** Start of Stored records **

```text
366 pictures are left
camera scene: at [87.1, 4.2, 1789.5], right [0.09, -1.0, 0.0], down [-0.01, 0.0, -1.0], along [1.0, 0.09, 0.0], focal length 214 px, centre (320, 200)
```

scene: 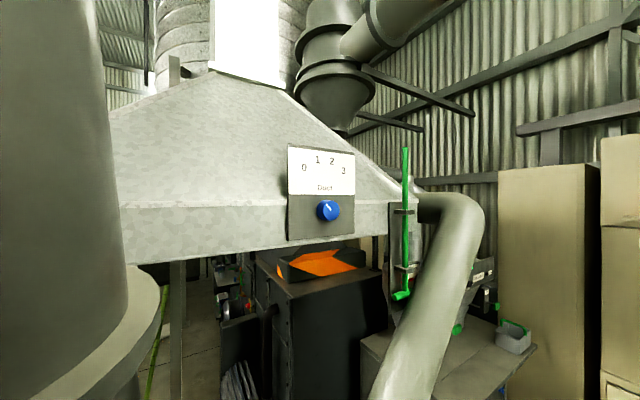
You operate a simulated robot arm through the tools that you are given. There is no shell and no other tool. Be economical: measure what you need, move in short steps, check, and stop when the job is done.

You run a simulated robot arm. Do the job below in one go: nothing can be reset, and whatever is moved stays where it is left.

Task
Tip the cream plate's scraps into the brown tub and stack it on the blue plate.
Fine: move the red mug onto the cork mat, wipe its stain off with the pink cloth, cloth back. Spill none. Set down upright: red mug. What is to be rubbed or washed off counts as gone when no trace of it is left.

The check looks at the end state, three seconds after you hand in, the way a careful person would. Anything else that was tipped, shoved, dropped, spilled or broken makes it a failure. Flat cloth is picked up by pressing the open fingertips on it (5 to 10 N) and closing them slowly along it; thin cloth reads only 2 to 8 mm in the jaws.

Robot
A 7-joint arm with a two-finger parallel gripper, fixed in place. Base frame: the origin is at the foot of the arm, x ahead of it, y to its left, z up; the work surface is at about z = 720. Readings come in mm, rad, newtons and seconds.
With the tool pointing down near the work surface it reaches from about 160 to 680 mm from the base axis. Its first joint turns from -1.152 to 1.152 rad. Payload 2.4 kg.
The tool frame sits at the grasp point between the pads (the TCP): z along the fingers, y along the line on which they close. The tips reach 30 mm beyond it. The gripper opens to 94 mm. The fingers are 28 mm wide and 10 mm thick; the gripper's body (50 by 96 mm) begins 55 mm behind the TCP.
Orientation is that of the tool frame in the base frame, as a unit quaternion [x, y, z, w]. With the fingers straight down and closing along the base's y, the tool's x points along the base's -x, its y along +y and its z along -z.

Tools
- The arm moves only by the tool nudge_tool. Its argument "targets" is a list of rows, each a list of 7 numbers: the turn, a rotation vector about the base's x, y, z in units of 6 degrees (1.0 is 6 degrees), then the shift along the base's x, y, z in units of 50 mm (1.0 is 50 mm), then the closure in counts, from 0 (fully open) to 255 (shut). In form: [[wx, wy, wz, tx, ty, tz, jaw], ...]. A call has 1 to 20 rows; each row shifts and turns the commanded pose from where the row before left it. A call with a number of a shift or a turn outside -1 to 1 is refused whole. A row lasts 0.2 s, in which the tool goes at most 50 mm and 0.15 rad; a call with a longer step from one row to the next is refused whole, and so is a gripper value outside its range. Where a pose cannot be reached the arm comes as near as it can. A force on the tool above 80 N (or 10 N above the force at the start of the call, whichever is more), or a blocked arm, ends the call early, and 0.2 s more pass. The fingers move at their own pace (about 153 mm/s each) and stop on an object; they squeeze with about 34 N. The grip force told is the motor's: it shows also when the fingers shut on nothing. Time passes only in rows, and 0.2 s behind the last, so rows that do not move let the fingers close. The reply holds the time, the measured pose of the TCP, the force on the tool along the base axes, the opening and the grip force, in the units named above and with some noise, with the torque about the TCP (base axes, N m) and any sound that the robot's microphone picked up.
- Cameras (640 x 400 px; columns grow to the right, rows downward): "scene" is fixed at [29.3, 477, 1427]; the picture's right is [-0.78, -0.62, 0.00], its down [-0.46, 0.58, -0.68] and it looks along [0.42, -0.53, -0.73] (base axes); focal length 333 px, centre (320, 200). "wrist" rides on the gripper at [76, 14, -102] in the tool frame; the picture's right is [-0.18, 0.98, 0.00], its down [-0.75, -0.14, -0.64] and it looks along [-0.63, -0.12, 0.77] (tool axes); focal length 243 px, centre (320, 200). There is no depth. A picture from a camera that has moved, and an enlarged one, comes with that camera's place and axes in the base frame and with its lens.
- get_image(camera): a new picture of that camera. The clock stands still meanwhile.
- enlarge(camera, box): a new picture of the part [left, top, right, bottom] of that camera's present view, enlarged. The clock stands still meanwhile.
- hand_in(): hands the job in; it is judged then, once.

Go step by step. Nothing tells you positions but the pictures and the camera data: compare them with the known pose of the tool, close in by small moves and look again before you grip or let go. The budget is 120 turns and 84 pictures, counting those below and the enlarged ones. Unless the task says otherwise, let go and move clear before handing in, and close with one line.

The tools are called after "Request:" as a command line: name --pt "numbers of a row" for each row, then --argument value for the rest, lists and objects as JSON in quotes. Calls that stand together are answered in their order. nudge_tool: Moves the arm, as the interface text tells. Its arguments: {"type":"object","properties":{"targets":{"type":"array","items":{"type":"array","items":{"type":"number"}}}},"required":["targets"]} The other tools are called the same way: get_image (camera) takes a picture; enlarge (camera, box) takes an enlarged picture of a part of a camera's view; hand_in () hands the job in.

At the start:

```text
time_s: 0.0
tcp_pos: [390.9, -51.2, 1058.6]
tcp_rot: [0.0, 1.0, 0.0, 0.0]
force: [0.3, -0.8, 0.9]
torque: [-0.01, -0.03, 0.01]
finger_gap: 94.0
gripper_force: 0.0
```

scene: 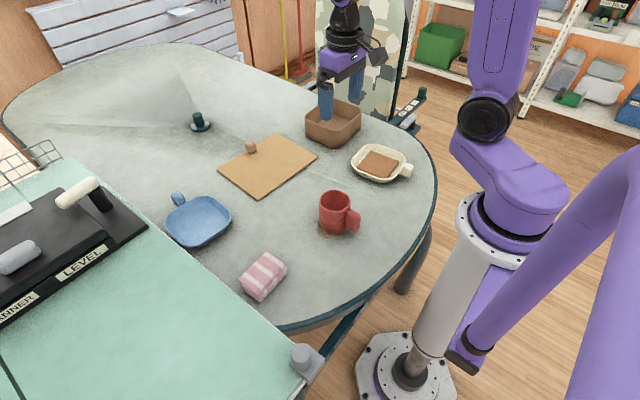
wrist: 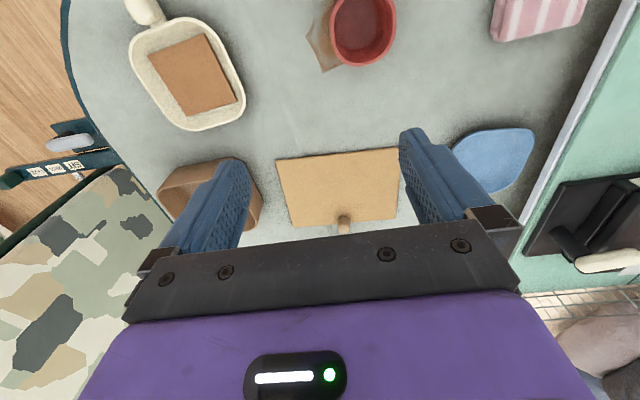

** End of Stored records **

[Your instructions] Extract every line from the records above that contains the word "simulated".

[Solution for this exercise]
You operate a simulated robot arm through the tools that you are given. There is no shell and no other tool. Be economical: measure what you need, move in short steps, check, and stop when the job is done.
You run a simulated robot arm. Do the job below in one go: nothing can be reset, and whatever is moved stays where it is left.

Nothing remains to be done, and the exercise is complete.